### Passage provided

But as is his custom, Nolan just can’t leave well enough alone. Dunkirk found him deploying his usual chronological and narrative tricks, but for once he didn’t feel the need to explain his flourishes away, and the film was all the better for it. Tenet finds him back on familiar terms with the audience, laboring to explain what’s happening at every turn. (Dimple Kapadia’s character might as well be called “Brenda Exposition.”) In the process, intriguing notions are proposed, pondered, and then shrugged off. Ostensibly, the villains of the piece are aiming to eradicate their past (our present) to save the future, a very fitting conceit for our current day and age—who wouldn’t go back in time even just eight months to prevent all the shit that’s happened since then? But rather than sink into the juicy moral complications or heighten the stakes, the film prefers to wrap itself around highfalutin time paradoxes. “What’s happened’s happened,” Neil explains on more than one occasion.

The Protagonist (Washington) getting ready to get jiggy with time.

Protagonist: But can we change things if we do it differently?
Neil: What’s happened’s happened. It’s just an expression of faith in the mechanics of the world.
Protagonist: Faith?
Neil: Call it what you want.
Protagonist: What do you call it?
Neil: Reality.

Chock full of ideas and incidents yet curiously lacking in true excitement, Tenet ultimately becomes a reflexive commentary on filmmaking itself, and how easy (or difficult) it can be to wind scenes backwards and forwards. Heady concepts are physicalized in ham-fisted ways: characters go backwards and forwards in time through a “turnstile” that is basically a magic box, and an “algorithm” that will determine the fate of the world is boiled down to nine puzzle pieces that must be joined together. Yes, everything hinges on video game fetch-quest mechanics, and everything else, including the characters—Washington’s polished operator, Branagh’s evil-as-evil-does baddie, Debicki’s damsel in distress—are mere elements in the code. The few details Nolan does reveal about his characters, such as Sator’s obsession with his Fitbit, or the Protagonist’s preference for Diet Coke, seem more like strange nods to product placement than actual signs of personality. The often-obscure dialogue (frequently muffled by soundtrack rumbles, oxygen masks and explosions) doesn’t help. “The implications of this are…” says Neil. “Beyond secret,” confirms the Protagonist. Most of the movie is in the same mode, veiled for the sake of being veiled, too focused on enigmas to get the audience revved up about anything else.

“How would you like to die?” Kenneth Branagh sneers away as the villainous Sator in Tenet.

### Dataset excerpt
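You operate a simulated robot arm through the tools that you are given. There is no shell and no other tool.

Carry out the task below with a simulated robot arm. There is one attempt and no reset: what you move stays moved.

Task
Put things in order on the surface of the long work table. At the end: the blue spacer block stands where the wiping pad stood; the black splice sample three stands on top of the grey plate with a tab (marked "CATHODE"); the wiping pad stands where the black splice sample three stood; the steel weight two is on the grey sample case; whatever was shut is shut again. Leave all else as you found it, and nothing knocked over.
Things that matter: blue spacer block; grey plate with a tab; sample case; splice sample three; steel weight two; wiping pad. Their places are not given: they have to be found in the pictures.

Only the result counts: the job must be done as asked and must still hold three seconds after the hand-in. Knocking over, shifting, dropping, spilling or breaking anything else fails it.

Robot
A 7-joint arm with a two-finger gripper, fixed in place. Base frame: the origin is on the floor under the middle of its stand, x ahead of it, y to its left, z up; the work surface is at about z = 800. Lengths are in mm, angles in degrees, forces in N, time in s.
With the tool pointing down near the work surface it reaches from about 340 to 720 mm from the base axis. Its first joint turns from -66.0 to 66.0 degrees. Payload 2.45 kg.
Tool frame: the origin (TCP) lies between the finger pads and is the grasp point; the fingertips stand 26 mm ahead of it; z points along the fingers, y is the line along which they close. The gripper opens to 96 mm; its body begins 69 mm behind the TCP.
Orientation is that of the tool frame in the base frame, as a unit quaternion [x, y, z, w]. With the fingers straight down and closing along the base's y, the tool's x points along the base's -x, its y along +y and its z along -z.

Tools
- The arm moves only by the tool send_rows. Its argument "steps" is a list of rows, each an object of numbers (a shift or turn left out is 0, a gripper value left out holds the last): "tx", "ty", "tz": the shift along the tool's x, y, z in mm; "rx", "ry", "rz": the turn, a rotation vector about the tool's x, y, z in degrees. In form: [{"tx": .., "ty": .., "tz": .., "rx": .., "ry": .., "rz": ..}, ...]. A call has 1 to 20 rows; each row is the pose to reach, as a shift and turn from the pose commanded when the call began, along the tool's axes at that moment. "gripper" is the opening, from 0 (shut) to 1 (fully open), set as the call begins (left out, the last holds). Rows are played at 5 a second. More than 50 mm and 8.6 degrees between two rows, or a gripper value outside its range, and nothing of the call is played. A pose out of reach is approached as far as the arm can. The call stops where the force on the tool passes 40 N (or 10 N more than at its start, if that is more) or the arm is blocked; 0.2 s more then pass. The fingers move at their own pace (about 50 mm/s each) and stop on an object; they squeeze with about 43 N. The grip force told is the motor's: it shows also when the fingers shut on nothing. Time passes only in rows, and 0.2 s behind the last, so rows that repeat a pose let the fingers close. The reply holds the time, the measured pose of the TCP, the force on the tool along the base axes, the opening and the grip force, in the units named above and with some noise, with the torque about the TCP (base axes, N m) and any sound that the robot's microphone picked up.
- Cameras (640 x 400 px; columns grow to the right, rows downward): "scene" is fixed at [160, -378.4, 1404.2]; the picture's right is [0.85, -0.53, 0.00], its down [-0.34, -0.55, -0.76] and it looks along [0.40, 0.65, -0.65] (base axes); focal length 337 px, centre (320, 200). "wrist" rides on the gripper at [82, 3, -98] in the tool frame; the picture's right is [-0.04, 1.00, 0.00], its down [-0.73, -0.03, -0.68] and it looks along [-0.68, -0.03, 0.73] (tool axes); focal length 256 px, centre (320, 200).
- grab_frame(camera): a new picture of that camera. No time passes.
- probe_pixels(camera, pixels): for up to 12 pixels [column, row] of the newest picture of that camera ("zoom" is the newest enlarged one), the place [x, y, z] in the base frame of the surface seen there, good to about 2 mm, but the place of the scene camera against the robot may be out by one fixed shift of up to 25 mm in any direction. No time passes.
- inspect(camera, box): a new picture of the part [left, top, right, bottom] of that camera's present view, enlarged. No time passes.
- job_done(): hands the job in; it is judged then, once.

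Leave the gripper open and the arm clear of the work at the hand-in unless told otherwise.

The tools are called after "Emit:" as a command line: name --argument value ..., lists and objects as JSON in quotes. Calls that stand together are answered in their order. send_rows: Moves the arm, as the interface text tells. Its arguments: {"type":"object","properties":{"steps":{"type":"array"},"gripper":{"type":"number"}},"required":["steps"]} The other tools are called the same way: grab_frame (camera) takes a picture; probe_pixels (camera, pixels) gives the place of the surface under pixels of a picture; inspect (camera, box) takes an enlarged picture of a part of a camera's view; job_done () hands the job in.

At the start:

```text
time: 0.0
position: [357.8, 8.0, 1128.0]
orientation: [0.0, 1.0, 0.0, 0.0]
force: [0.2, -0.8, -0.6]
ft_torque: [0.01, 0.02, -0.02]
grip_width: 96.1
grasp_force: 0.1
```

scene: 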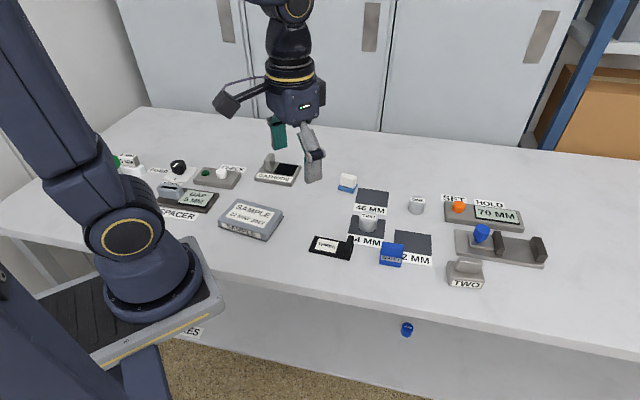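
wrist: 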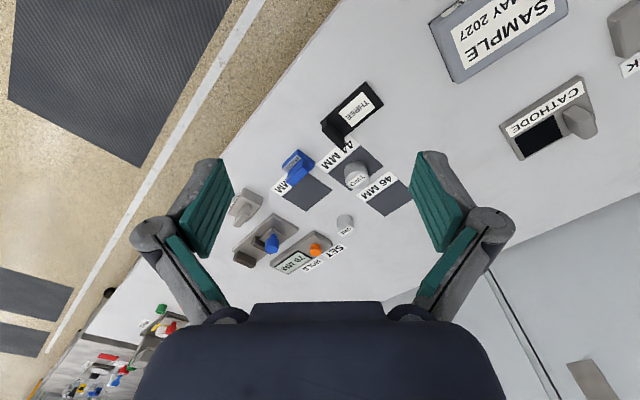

### Challenges
1. In the passage provided, find "The Protagonist (Washington)" and reproduce everything up to and including "Neil: Reality.".
2. Please continue the passage provided.

### Outputs for the tasks
1.
The Protagonist (Washington) getting ready to get jiggy with time.

Protagonist: But can we change things if we do it differently?
Neil: What’s happened’s happened. It’s just an expression of faith in the mechanics of the world.
Protagonist: Faith?
Neil: Call it what you want.
Protagonist: What do you call it?
Neil: Reality.

2.
And yet, the real tragedy of Tenet is that while the film comes up short on supplying the cinematic “feeling” of Nolan’s other movies, you sense him laboring to attain actual feeling every so often, like an android struggling to emulate human emotions. Debicki’s tightly-wound Kat is meant to be the beating heart at Tenet‘s center, but Nolan seems uninterested or incapable of generating any chemistry with her and Washington—a particular shame given the latter’s affable presence. The film’s only hint of humanity is reserved for the bromance between Neil and the Protagonist; the closest it gets to poignance comes when the fate of Pattinson’s character is revealed (anyone familiar with the timey-wimey hijinks of Dr. Who or even a B-grade time travel thriller like Netflix’s In the Shadow of the Moon may guess how things go), but even then, the revelation comes off as a clever answer to a riddle rather than a moment of existential catharsis.

Kat (Debicki) in another time, another place.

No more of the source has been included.